= Exercise requirements =
Find each line containing the string "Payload". Copy it.

= Record excerpts =
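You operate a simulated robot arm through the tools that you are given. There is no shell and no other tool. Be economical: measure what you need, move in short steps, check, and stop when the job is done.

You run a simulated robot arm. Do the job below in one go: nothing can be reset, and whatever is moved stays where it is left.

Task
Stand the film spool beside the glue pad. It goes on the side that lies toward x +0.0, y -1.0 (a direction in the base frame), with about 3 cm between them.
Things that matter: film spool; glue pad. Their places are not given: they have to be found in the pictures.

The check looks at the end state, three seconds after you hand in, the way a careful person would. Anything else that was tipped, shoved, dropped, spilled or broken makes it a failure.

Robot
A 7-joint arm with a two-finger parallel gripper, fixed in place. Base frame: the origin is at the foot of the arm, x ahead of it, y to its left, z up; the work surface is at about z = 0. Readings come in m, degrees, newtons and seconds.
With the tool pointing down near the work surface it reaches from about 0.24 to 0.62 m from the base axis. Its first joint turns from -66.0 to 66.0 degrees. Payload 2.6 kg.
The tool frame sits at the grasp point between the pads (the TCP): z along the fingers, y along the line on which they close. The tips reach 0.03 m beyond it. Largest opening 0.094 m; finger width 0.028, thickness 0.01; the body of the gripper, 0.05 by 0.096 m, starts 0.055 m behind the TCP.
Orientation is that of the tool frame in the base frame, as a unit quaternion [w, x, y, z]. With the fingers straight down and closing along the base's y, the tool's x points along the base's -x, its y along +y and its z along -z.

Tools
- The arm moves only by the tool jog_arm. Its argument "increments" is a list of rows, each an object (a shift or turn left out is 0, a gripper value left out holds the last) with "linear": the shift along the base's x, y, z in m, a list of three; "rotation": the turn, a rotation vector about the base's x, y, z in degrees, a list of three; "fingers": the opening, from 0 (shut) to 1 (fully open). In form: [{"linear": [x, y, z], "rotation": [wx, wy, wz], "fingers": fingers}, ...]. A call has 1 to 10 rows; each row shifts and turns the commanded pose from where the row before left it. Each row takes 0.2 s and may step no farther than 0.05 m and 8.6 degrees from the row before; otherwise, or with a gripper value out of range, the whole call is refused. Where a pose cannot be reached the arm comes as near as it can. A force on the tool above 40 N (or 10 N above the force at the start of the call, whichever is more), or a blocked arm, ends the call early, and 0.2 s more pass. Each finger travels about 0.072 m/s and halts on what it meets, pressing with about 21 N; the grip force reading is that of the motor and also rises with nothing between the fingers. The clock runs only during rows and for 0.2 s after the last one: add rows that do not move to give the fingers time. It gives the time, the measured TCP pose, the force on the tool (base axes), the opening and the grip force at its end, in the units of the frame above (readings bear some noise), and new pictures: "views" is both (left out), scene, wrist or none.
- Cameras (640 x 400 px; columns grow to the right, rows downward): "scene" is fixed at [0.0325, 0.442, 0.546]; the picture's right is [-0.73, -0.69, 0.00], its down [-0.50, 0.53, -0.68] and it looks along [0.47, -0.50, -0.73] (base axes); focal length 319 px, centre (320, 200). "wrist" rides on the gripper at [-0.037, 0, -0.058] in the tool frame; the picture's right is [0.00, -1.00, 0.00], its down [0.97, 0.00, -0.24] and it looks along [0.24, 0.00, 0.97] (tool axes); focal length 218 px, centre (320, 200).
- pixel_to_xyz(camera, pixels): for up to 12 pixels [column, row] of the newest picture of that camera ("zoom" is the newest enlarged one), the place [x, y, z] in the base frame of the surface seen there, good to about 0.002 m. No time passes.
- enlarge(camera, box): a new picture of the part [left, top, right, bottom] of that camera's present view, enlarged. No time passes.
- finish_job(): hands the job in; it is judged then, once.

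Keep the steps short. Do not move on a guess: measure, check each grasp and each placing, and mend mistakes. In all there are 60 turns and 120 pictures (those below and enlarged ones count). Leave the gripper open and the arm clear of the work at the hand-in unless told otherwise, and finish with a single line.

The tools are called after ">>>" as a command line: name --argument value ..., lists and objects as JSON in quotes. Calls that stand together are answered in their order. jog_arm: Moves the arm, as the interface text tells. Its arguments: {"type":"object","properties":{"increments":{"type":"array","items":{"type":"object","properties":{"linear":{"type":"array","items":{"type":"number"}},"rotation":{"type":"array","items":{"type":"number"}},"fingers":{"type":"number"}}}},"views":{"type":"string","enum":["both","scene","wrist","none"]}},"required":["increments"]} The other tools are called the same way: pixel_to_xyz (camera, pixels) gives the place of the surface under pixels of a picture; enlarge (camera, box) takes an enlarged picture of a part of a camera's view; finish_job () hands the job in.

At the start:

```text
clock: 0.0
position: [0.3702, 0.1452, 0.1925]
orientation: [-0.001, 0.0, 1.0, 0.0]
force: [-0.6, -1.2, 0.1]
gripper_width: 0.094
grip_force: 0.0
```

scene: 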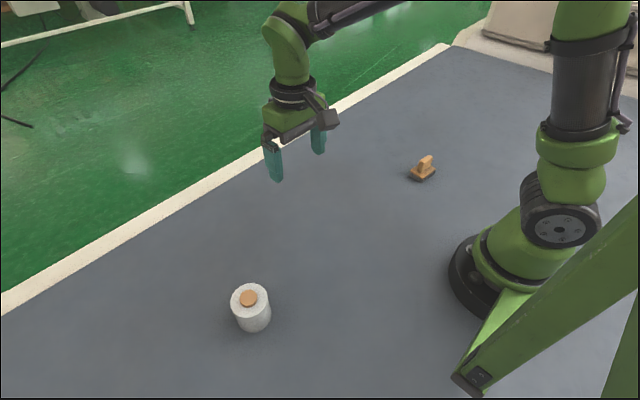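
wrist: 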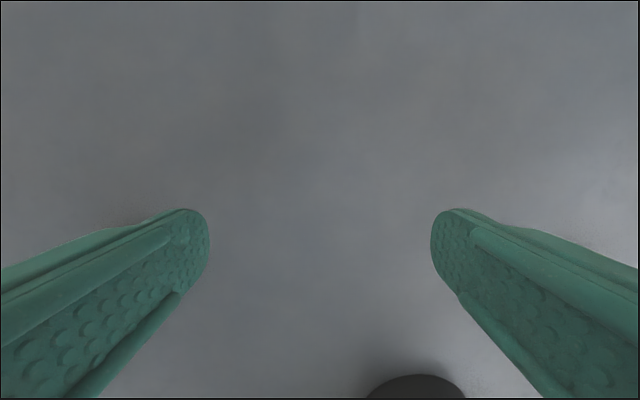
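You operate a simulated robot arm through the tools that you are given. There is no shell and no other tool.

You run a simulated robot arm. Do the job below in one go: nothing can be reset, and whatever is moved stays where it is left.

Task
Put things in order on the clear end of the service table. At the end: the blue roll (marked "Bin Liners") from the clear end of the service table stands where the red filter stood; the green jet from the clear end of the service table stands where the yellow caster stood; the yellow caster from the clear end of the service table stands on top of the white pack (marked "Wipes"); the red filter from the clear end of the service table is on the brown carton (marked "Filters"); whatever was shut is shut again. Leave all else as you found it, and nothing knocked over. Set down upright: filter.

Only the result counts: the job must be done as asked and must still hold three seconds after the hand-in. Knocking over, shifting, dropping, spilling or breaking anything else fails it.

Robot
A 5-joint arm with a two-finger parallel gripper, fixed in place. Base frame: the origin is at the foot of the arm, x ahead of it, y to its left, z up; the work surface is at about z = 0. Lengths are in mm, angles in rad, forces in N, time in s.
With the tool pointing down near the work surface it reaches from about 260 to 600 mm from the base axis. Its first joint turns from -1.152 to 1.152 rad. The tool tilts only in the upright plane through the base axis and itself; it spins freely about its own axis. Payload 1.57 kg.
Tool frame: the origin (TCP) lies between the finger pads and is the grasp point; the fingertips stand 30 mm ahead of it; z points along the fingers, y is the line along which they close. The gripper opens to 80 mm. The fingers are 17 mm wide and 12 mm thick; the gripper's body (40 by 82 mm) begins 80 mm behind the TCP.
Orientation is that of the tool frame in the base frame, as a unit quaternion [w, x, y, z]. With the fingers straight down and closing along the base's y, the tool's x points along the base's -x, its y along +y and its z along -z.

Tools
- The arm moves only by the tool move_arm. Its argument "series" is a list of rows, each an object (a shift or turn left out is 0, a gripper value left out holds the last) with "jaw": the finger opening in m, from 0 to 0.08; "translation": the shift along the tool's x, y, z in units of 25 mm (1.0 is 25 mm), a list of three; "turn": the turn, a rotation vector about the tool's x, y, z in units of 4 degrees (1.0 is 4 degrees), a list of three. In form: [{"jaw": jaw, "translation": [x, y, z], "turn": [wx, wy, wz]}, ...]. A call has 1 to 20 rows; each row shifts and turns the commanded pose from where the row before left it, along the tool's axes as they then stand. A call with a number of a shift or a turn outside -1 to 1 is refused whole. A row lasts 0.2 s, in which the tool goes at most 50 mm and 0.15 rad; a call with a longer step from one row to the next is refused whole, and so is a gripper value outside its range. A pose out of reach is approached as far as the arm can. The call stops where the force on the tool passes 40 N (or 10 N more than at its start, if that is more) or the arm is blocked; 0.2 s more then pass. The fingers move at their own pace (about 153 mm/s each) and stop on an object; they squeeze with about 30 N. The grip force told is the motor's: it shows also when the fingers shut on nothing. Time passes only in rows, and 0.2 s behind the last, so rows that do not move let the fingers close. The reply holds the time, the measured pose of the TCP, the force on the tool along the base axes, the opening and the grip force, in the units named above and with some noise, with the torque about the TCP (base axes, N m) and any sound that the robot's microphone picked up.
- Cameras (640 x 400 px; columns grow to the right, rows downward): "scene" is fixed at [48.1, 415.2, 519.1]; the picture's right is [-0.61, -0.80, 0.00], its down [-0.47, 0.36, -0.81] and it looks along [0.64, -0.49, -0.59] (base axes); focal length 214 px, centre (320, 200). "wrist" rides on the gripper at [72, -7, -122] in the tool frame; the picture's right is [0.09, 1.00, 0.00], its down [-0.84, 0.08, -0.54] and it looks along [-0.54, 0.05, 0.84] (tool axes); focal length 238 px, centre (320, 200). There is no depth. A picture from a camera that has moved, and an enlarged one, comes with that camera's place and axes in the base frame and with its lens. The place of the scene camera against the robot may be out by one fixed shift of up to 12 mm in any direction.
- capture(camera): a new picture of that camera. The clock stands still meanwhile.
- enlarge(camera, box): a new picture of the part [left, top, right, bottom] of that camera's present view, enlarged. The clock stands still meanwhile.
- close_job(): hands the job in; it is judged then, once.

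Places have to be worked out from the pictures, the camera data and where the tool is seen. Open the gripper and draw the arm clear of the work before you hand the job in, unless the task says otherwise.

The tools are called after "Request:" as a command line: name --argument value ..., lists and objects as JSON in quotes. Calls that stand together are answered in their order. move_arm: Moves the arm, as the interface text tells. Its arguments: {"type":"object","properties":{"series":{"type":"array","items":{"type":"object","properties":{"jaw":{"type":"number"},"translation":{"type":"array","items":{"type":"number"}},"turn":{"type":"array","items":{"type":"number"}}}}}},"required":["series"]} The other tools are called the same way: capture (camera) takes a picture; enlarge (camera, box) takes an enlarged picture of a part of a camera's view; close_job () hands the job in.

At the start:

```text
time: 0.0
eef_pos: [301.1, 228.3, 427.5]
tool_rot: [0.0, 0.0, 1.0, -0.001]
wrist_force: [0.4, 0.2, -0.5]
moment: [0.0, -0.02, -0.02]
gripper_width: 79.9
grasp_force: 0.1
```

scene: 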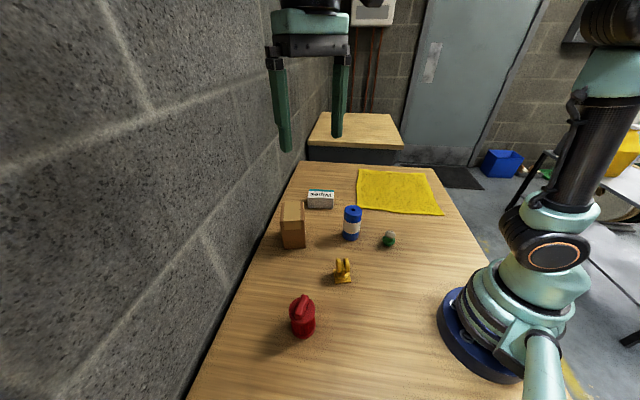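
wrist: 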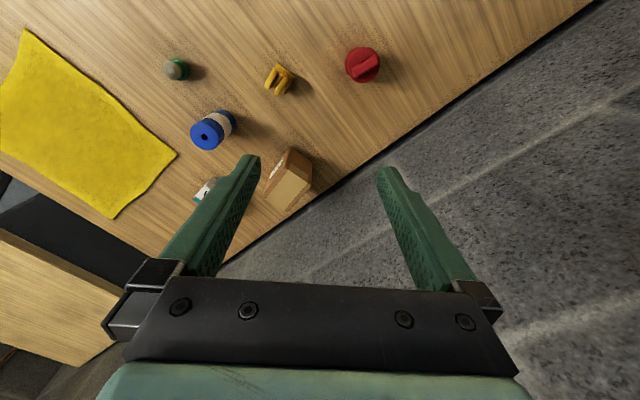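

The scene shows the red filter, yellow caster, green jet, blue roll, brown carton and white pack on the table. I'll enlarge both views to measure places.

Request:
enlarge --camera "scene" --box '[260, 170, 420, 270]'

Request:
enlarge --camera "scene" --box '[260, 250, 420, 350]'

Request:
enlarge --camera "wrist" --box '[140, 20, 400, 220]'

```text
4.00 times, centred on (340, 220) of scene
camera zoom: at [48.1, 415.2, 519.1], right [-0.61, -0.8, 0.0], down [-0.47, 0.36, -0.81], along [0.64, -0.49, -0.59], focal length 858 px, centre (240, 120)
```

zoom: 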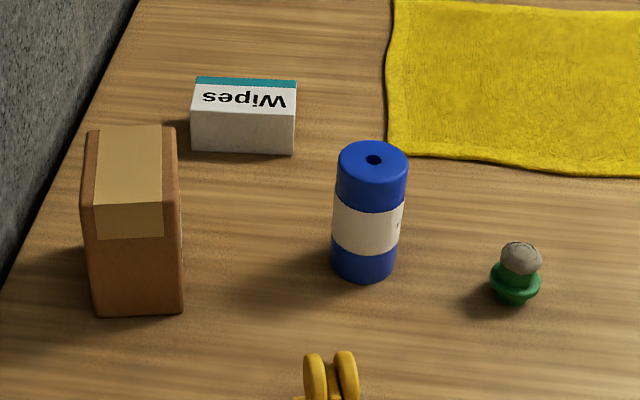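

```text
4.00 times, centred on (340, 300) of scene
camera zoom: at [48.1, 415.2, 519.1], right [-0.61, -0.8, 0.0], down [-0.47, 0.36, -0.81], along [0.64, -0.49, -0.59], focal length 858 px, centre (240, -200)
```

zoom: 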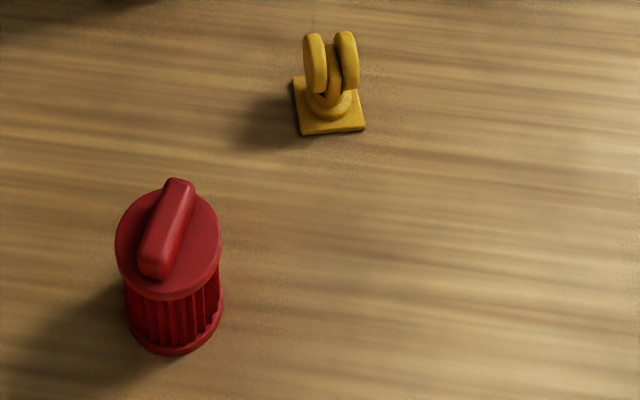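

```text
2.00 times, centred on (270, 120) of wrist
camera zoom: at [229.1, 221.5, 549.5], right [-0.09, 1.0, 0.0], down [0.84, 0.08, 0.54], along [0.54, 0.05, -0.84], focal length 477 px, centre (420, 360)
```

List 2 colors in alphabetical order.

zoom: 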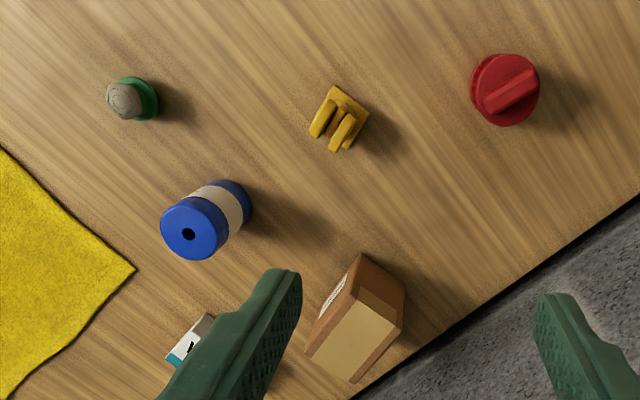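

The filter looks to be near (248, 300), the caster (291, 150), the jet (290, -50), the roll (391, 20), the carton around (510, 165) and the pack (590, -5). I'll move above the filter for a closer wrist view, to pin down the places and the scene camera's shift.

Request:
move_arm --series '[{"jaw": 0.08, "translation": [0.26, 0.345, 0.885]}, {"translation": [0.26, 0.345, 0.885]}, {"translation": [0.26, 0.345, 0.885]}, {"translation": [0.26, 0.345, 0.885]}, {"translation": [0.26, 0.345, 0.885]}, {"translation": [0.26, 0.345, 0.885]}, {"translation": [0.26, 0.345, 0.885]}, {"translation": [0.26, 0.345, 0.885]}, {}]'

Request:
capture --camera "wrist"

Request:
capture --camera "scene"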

= Answer to this exercise =
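With the tool pointing down near the work surface it reaches from about 0.24 to 0.62 m from the base axis. Its first joint turns from -66.0 to 66.0 degrees. Payload 2.6 kg.
With the tool pointing down near the work surface it reaches from about 260 to 600 mm from the base axis. Its first joint turns from -1.152 to 1.152 rad. The tool tilts only in the upright plane through the base axis and itself; it spins freely about its own axis. Payload 1.57 kg.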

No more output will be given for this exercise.